» **Data excerpts**:
==========

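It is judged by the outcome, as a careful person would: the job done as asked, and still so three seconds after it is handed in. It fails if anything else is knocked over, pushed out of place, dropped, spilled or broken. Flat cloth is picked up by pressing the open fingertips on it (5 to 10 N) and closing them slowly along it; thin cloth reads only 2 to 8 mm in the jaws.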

==========

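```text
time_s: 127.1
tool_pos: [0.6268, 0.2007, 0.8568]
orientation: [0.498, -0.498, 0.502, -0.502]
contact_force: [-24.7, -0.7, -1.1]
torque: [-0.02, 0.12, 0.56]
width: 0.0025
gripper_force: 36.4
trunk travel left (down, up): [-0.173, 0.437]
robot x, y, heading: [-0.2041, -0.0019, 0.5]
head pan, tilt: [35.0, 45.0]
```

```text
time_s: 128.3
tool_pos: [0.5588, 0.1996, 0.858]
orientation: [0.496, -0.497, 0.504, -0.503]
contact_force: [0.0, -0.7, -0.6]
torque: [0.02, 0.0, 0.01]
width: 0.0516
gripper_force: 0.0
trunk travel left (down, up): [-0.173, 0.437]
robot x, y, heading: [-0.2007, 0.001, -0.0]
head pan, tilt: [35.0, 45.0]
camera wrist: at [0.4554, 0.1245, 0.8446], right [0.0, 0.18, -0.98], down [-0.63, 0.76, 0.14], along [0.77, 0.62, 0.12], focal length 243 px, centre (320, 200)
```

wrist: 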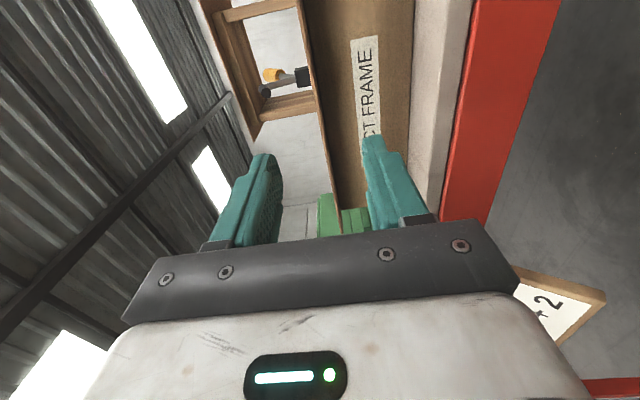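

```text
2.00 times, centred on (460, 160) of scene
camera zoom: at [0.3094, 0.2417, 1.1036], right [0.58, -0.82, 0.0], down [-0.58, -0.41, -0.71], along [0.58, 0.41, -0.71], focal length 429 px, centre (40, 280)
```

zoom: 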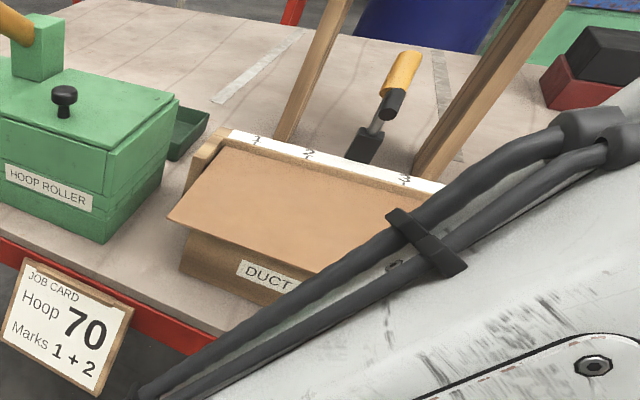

==========

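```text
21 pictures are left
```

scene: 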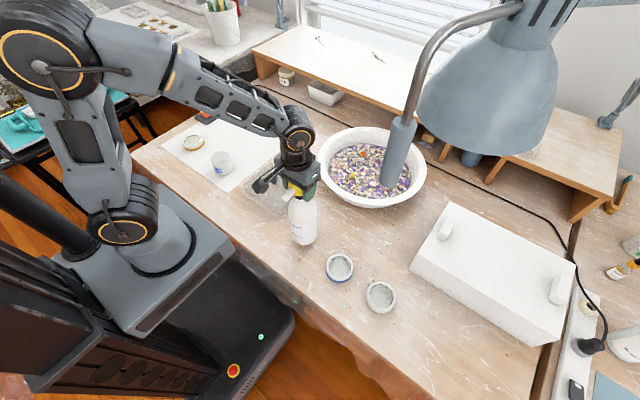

==========

» **Challenge**:
Pull out every line of the records above that contains the word "focal".

» **Completed task**:
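camera wrist: at [0.4554, 0.1245, 0.8446], right [0.0, 0.18, -0.98], down [-0.63, 0.76, 0.14], along [0.77, 0.62, 0.12], focal length 243 px, centre (320, 200)
camera zoom: at [0.3094, 0.2417, 1.1036], right [0.58, -0.82, 0.0], down [-0.58, -0.41, -0.71], along [0.58, 0.41, -0.71], focal length 429 px, centre (40, 280)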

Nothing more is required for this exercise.